WORK REQUIRED =>
Repeat the text extract that opens with "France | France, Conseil" in full.

TEXT EXTRACT =>
******
France | France, Conseil d'État, 2ème et 7ème sous-sections réunies, 26 septembre 2007, 291695


Vu la requête sommaire et le mémoire complémentaire, enregistrés les 24 mars et 24 juillet 2006 au secrétariat du contentieux du Conseil d'Etat, présentés pour la COMMUNE DE BREST, représentée par son maire ; la COMMUNE DE BREST demande au Conseil d'Etat :

1°) d'annuler l'arrêt du 29 novembre 2005 par lequel la cour administrative d'appel de Nantes a, d'une part, annulé le jugement du 3 janvier 2002 par lequel le tribunal administratif de Rennes a rejeté la demande des sociétés Britton Expansion, Britton et Le Pape Construction tendant à la condamnation de la COMMUNE DE

BREST et de la communauté urbaine de Brest à leur verser diverses som...
******
DATASET EXCERPT =>
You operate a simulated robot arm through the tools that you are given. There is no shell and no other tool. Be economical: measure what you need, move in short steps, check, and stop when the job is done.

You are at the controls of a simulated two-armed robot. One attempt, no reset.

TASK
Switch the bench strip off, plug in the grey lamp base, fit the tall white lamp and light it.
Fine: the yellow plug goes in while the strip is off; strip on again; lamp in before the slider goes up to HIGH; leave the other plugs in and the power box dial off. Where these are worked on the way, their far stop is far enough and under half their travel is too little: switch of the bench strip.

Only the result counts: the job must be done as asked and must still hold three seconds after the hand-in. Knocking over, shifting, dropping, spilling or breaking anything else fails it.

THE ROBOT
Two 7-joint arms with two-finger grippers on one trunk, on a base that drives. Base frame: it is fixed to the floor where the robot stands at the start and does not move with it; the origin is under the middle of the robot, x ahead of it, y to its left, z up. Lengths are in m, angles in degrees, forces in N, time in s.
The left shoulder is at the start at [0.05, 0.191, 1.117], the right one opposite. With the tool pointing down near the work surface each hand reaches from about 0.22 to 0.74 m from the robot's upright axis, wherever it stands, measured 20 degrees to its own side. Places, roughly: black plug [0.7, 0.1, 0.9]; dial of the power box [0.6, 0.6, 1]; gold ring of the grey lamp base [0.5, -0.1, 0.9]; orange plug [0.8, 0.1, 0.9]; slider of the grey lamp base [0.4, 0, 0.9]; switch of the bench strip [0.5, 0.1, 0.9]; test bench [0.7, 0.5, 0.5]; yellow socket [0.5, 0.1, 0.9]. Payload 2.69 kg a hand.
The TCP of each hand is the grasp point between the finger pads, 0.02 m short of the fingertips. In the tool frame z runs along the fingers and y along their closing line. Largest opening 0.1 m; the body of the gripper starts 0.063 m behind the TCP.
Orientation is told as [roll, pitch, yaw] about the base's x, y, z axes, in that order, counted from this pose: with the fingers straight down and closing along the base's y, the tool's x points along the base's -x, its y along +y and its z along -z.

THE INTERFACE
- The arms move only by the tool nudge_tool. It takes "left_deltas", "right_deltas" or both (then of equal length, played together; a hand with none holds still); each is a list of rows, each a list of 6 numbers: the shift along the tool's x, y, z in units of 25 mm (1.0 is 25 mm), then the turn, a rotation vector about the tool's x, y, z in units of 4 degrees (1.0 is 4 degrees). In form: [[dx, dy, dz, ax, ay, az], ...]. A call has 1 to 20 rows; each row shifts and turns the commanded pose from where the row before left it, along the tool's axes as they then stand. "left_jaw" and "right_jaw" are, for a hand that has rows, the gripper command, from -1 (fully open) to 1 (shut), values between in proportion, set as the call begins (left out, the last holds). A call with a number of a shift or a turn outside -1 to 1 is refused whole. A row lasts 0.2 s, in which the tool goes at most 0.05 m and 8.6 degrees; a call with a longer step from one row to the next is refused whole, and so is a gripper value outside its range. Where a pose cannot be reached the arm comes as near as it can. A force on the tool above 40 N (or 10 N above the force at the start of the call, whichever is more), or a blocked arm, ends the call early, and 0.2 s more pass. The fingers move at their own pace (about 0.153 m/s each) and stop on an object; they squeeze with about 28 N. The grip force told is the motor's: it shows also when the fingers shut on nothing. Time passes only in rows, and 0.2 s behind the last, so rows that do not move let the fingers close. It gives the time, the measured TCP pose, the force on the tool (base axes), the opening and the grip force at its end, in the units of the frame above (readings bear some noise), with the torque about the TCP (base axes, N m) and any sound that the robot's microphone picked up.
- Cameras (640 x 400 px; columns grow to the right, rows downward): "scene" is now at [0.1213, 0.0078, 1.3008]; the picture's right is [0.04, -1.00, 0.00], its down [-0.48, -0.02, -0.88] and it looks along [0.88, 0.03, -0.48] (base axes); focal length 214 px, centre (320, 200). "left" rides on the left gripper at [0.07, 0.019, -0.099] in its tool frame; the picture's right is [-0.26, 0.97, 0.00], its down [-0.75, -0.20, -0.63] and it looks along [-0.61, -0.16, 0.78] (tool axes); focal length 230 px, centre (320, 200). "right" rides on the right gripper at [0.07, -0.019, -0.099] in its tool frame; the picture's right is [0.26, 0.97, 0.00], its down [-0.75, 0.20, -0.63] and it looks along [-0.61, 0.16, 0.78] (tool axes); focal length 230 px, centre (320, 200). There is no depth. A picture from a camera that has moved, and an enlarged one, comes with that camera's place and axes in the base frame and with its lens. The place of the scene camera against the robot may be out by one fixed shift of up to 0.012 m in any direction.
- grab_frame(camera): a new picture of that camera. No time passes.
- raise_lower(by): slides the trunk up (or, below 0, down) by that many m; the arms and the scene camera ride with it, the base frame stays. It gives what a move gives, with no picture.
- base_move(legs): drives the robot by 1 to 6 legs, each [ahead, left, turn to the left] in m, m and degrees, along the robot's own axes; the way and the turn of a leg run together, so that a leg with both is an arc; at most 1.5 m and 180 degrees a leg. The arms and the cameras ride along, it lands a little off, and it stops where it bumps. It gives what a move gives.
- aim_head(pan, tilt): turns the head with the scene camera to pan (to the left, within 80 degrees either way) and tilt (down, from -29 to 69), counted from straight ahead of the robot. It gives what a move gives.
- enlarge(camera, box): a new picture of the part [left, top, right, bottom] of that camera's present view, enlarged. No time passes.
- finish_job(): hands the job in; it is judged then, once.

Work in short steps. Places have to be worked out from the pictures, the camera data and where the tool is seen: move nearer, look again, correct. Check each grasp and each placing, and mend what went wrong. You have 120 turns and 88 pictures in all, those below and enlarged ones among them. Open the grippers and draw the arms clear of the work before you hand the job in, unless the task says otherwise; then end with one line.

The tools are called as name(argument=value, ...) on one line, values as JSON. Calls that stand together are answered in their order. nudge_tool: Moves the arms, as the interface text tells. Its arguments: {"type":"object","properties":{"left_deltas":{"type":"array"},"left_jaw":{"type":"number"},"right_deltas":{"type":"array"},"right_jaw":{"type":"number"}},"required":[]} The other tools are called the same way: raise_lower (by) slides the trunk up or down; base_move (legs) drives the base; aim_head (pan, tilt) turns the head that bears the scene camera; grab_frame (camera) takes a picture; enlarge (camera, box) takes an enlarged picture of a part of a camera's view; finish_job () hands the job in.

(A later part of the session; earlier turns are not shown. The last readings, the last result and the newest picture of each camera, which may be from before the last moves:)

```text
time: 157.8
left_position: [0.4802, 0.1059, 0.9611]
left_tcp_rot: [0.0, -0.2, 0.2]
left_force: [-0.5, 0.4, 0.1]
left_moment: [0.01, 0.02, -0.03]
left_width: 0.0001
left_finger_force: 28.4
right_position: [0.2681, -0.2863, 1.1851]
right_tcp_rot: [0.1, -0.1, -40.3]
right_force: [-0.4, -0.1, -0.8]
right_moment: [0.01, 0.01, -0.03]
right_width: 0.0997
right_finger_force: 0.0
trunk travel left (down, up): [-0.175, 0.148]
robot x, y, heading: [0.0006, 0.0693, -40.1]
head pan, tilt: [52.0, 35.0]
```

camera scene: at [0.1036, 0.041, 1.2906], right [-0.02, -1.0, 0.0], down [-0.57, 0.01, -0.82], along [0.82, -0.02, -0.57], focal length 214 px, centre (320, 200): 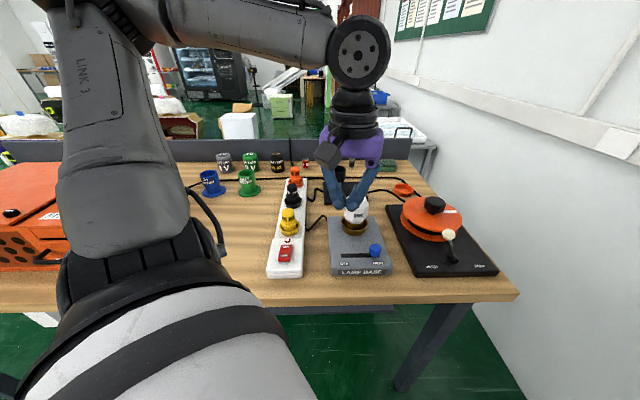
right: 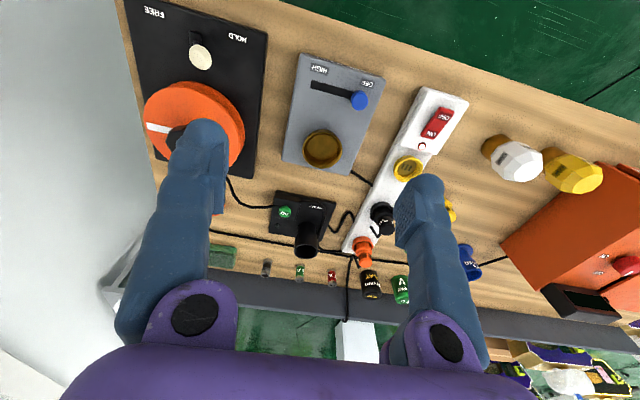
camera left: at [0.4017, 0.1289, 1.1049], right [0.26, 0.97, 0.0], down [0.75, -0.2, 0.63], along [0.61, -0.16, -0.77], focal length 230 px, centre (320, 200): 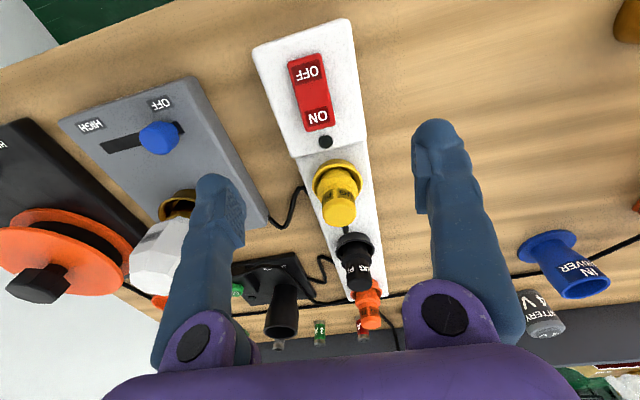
******
TASK RESPONSE =>
France | France, Conseil d'État, 2ème et 7ème sous-sections réunies, 26 septembre 2007, 291695


Vu la requête sommaire et le mémoire complémentaire, enregistrés les 24 mars et 24 juillet 2006 au secrétariat du contentieux du Conseil d'Etat, présentés pour la COMMUNE DE BREST, représentée par son maire ; la COMMUNE DE BREST demande au Conseil d'Etat :

1°) d'annuler l'arrêt du 29 novembre 2005 par lequel la cour administrative d'appel de Nantes a, d'une part, annulé le jugement du 3 janvier 2002 par lequel le tribunal administratif de Rennes a rejeté la demande des sociétés Britton Expansion, Britton et Le Pape Construction tendant à la condamnation de la COMMUNE DE

BREST et de la communauté urbaine de Brest à leur verser diverses som...